>> begin PAGE EXTRACT

Amji Atak Series: Episode 7
Ada 20 orang dari Detasemen Pelopor, Brimob dan sukarelawan yang sempat ditawan Belanda, usai infiltrasi kedua yang kembali gagal di perairan Fak-Fak, medio Mel 1962. Aipda Sumarno, satu-satunya saksi hidup Menpor yang ditawan Belanda, menceritakan pengalaman pahitnya kepada Brigjen Pol (P) Jusuf Chuseinsaputra dalam buku berjudul Peranan Polri dalam Trikora & Dwikora.
See all: Amji Atak Episodes
Tawanan tiba di Sorong saat hari sudah gelap. Saat itu, di dermaga Sorong tampak berkumpul muda-mudi Papua. Turun dari kapal, Menpor tawanan langsung disambut dengan lemparan botol dan kaleng kosong, sambil mereka berteriak dan mengumpat, menghina pemerintah RI, sungguh menyinggung perasaan prajurit Indonesia yang mendengarnya.

Menpor kemudian digiring ke kantor polisi Sorong. Sumarno mengaku, selama 12 hari berada dalam tahanan, ia tidak pernah mendapat siksaan atau pukulan, justru diperlakukan sangat ramah. Meski pemeriksaan dilakukan secara maraton tanpa mengenal waktu. Ia diperiksa sapai 20 kali dalam semalam hingga pagi menjelang. Praktis membuat para tahanan kurang tidur.
Penjagaan dilakukan oleh orang-orang Papua. Saat tengah malam, mereka sering berbisik-bisik, seolah besok pagi para tahanan akan ditembak mati. Agaknya semua itu dalam upaya perang urat syaraf dan mematahkan moril anggota.

Keesokan harinya, Sumarno diperiksa penyidik Aiptu Hendrik dari Kepolisian Sorong. Tentu Sumarno menjawab bukan sebenarnya. Ternyata keberuntungan saat itu sedang ada di dekat Sumarno. Ia sempat ditanya apakah menguasai ilmu bela diri Judo ? Aiptu Hendrik kemudian menunjukkan kartu anggota perkumpulan Judo di Sorong. Saat itu ada pula seorang tentara Belanda bernama Bob Geesink, pernah menjadi juara dunia Yudo. Setelah itu, pemeriksaan terhadap Sumarno mulai jarang dilakukan.

>> end PAGE EXTRACT

__JOB 1__:
Retype the section of the page extract that opens with "Menpor kemudian digiring" and closes with "mematahkan moril anggota.".
__JOB 2__:
Set down each line from the one containing "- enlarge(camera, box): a" to the one containing "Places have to", inclusive, exactly as written and with nothing further.

>> begin GIVEN DATA

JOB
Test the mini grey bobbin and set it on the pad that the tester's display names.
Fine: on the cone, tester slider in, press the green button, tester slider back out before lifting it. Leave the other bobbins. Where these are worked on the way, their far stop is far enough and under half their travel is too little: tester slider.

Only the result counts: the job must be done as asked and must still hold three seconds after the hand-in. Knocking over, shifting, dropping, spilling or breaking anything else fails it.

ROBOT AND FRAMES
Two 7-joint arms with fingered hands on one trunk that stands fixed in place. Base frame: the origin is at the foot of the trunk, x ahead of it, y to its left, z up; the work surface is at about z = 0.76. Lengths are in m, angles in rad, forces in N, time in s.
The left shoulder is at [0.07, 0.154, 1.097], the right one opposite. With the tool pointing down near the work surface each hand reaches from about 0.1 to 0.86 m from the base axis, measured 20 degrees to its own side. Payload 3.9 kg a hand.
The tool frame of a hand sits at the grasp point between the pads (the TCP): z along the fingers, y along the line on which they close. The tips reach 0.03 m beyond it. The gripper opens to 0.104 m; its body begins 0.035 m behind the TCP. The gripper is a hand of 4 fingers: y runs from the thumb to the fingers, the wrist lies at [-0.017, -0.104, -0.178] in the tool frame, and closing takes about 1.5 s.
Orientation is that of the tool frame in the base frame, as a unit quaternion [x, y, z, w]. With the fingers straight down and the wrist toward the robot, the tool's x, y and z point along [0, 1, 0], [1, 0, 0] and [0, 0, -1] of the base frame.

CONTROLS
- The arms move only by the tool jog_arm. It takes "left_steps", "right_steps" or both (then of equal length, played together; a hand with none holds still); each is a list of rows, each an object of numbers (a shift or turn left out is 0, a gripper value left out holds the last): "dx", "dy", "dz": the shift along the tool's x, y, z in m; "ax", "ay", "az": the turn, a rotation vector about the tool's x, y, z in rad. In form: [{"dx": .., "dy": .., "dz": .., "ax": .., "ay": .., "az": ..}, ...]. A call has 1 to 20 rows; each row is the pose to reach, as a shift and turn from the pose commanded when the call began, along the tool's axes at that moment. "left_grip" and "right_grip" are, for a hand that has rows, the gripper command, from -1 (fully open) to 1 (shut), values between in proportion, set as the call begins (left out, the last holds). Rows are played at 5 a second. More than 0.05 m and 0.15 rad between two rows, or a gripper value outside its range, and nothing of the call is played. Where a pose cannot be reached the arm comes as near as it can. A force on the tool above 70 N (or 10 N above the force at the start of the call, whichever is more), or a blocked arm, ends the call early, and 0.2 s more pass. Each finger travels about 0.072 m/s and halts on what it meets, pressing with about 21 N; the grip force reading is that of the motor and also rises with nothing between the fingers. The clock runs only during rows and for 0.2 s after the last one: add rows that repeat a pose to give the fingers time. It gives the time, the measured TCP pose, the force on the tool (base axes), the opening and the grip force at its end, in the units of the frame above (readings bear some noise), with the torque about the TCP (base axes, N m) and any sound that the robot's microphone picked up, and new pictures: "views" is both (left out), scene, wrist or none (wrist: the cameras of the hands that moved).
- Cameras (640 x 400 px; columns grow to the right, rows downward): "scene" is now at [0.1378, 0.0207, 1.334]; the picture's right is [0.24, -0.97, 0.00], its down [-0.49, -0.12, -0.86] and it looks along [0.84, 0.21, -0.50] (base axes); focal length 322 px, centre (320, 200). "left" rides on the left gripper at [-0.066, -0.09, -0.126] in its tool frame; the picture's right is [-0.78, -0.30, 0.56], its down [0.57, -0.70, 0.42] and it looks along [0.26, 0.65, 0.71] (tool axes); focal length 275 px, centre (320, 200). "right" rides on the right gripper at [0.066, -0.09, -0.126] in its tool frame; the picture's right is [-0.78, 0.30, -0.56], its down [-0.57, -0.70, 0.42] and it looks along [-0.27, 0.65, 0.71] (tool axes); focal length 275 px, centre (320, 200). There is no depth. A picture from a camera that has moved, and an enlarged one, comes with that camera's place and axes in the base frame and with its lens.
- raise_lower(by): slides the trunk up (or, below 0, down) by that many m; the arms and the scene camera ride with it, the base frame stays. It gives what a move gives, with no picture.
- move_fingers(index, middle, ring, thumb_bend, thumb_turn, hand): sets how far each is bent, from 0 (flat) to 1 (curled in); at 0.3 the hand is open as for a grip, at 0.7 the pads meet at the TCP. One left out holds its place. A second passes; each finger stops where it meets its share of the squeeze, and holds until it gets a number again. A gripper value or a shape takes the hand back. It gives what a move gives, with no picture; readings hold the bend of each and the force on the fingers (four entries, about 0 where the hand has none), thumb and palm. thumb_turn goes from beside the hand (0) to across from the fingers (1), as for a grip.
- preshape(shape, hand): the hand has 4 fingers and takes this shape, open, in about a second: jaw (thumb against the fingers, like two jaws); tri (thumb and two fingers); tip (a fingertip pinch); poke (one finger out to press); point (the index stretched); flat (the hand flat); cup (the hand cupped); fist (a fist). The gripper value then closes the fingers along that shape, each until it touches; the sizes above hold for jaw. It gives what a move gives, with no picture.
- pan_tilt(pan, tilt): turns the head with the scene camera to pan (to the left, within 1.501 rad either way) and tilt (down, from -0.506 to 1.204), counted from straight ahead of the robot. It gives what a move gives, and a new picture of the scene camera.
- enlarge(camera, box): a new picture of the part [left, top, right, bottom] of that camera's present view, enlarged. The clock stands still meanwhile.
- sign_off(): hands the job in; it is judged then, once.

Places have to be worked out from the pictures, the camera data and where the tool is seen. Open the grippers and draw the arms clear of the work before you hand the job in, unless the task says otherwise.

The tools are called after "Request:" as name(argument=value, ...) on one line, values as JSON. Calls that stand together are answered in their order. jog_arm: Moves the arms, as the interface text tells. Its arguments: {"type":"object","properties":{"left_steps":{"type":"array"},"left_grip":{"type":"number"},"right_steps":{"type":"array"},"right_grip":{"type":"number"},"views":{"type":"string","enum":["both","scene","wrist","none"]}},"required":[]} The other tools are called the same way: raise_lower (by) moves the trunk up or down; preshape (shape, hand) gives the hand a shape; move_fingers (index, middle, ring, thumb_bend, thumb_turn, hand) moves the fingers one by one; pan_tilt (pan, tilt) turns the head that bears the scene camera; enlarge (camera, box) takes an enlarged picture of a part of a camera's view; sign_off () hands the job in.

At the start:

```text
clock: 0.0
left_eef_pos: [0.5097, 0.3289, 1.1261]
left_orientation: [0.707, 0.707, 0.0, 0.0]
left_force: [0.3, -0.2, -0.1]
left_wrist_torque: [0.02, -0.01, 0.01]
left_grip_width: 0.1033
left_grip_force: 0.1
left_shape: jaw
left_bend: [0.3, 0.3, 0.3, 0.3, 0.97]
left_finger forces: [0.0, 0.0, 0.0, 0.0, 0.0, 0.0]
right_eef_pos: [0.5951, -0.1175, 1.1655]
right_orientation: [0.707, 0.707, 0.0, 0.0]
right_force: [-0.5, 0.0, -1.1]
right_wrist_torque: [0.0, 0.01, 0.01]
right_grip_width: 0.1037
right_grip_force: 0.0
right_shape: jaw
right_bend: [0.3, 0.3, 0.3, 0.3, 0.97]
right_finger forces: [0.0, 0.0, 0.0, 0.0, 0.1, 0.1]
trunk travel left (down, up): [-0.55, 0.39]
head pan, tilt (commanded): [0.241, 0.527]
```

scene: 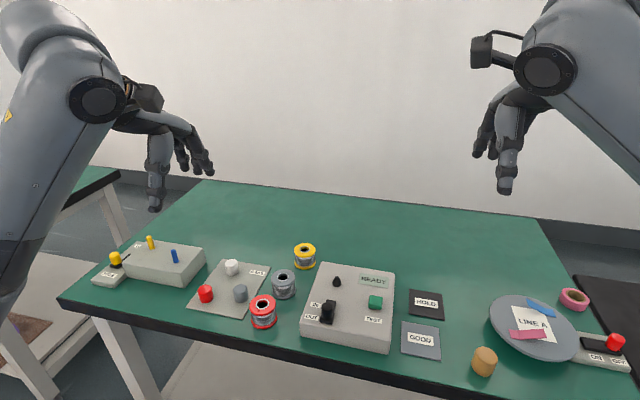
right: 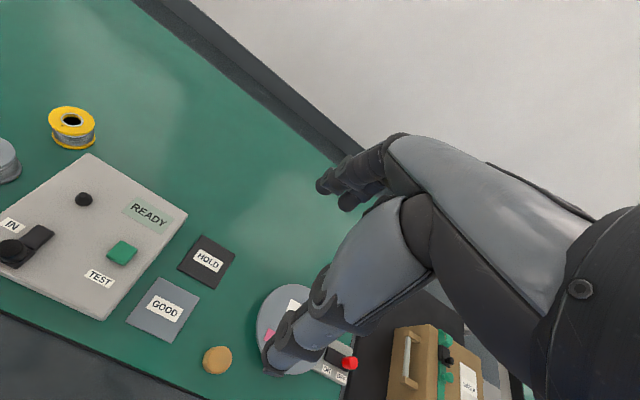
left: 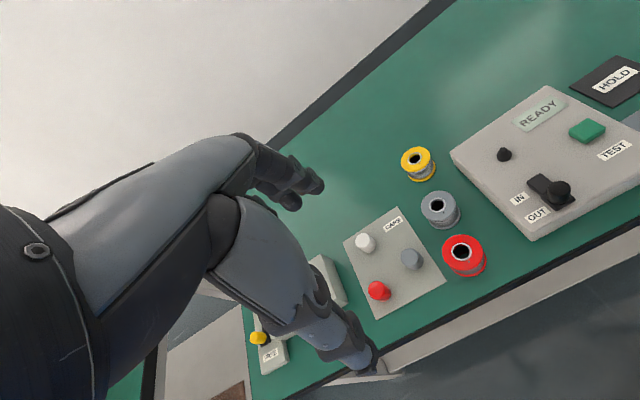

>> end GIVEN DATA

__WRITTEN RESPONSE 1__:
Menpor kemudian digiring ke kantor polisi Sorong. Sumarno mengaku, selama 12 hari berada dalam tahanan, ia tidak pernah mendapat siksaan atau pukulan, justru diperlakukan sangat ramah. Meski pemeriksaan dilakukan secara maraton tanpa mengenal waktu. Ia diperiksa sapai 20 kali dalam semalam hingga pagi menjelang. Praktis membuat para tahanan kurang tidur.
Penjagaan dilakukan oleh orang-orang Papua. Saat tengah malam, mereka sering berbisik-bisik, seolah besok pagi para tahanan akan ditembak mati. Agaknya semua itu dalam upaya perang urat syaraf dan mematahkan moril anggota.

__WRITTEN RESPONSE 2__:
- enlarge(camera, box): a new picture of the part [left, top, right, bottom] of that camera's present view, enlarged. The clock stands still meanwhile.
- sign_off(): hands the job in; it is judged then, once.

Places have to be worked out from the pictures, the camera data and where the tool is seen. Open the grippers and draw the arms clear of the work before you hand the job in, unless the task says otherwise.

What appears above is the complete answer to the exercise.